Mucho más que una sala de profesores
La tenía pendiente desde comienzos de año, cuando estuvo entre las nominadas al Oscar a la mejor película extranjera. La terminé viendo hace unos días, luego de su estreno en Max, e impulsada no tanto por la cinefilia sino por una temporada donde anduve abrumada por ciertas cuestiones escolares, chats “de mamis y papis” de los que es demasiado fácil reírse (para no llorar) y alguna sospecha de que a la escuela le pedimos todo y le damos prácticamente nada.
Una colega me recordó que andaba por ahí El salón de profesores, del director alemán de origen turco İlker Çatak, y allí fui, esperando algo de catarsis, alguna historia en la estela de las francesas Entre los muros o Ser y tener.
Y me encontré con otra cosa. El salón de profesores, efectivamente, transcurre en una escuela –no hay otro espacio en la película que el de las aulas– y pone el foco en los vínculos que la habitan. Pero al hacerlo, apunta un poco más allá. Indaga en un malestar que excede al de alumnos y profesores; habla de una opresión –la contemporánea– hecha de tantas contradicciones que ya nadie sabe por dónde tirar para desenredar la madeja.
En apariencia, la anécdota es simple. En una escuela se vienen sucediendo reiterados robos, no hay manera de dar con el responsable y las autoridades –que se deben a uno de los principios de la institución, la “tolerancia cero” con ese tipo de situaciones– deciden extremar medidas. El resultado: exasperación, paranoia, una suerte de guerra larvada, horizontal y vertical, de todos contra todos, donde los buenos modales, la hipocresía no asumida y las frases henchidas de buenas intenciones parecen todo el tiempo a punto de naufragar. De hecho, se desmoronan en más de una ocasión.
"Los adultos no paran de fracasar en eso que se espera de ellos: ser una instancia ordenadora en serio, ni autoritarios con piel de oveja, ni displicentes con mano de hierro"
Si tuviera que resumir, muy arbitrariamente, lo que vi en El salón de profesores, diría que asistí a una escena conocida: adultos exasperados, desbordados y confundidos; chicos que parecen desafiarlos, pero que en realidad están terriblemente solos. Aunque sus temáticas no son estrictamente iguales, me hizo pensar en La inocencia, película del japonés Hirozaku Koreeda que también se estrenó este año, donde buena parte de las acciones transcurren en una escuela, y donde los adultos no paran de fracasar en eso que se espera de ellos: ser una instancia ordenadora en serio, ni autoritarios con piel de oveja, ni displicentes con mano de hierro.

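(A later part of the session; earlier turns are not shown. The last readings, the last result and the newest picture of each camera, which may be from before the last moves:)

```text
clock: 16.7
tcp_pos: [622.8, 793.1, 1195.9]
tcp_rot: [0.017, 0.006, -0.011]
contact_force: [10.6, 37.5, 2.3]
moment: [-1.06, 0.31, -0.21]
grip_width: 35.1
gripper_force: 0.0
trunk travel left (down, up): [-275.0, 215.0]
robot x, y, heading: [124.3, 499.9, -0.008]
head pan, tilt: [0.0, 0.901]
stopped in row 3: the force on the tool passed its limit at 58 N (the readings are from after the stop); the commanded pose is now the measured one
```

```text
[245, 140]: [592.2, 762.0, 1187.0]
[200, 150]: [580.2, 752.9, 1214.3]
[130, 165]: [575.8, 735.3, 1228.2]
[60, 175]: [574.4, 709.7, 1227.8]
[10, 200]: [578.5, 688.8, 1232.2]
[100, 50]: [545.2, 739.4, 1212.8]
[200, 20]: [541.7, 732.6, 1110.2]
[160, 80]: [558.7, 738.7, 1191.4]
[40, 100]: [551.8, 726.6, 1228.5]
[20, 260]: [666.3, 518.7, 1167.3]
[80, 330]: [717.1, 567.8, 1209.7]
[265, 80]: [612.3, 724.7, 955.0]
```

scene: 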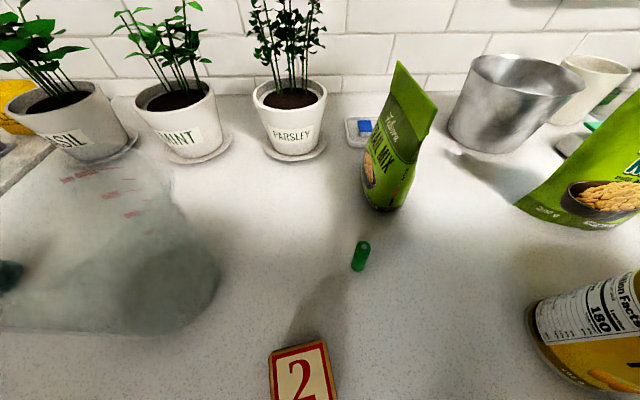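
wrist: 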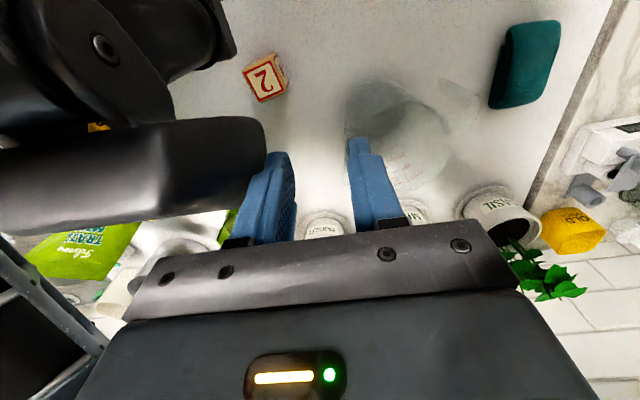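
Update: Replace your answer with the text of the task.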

Si en La inocencia la bondad y la luz quedan del lado de Yori y Minato, los dos pequeños protagonistas, en El salón de profesores la dignidad y la belleza brillan en el también pequeño Oskar, en especial en la escena que cierra la película y sobre la que no emitiré spoiler alguno. Y está también Carla (la actriz Leonie Benesch), docente genuinamente bienintencionada, que intenta “hacer lo correcto” y a la que todo le sale mal.
Desde el minuto uno el director de la película logra que percibamos la presión que, como una montaña, se desploma sobre Carla. Se sufre con ella, se sienten su inseguridad, sus nervios, su desgarrada voluntad por hacer las cosas bien. Pero toma una mala decisión –en un entorno donde todos lo vienen haciendo– y descubre que pertenece al club de los chivos expiatorios.
No es fácil, El salón de profesores. Deja un regusto amargo. Y un deseo fuerte de abrazarlos a los dos, Oskar y Carla, alumno y profesora que terminan capturados por un alud que no produjeron, enlazados en una ventanita mínima: ella le alcanza, al chico de familia no pudiente fustigado por nerd, un cubo de Rubik; él se lo devuelve, resuelto. En medio del caos, las agresiones gentilmente solapadas y el blablá agotador de esta época –todos, incluidos los alumnos mayores, tienen grandes discursos para no decir nada– la docente y el niño que solo querían hacer las cosas bien, se sonríen en silencio y, brevemente, encuentran algo de paz.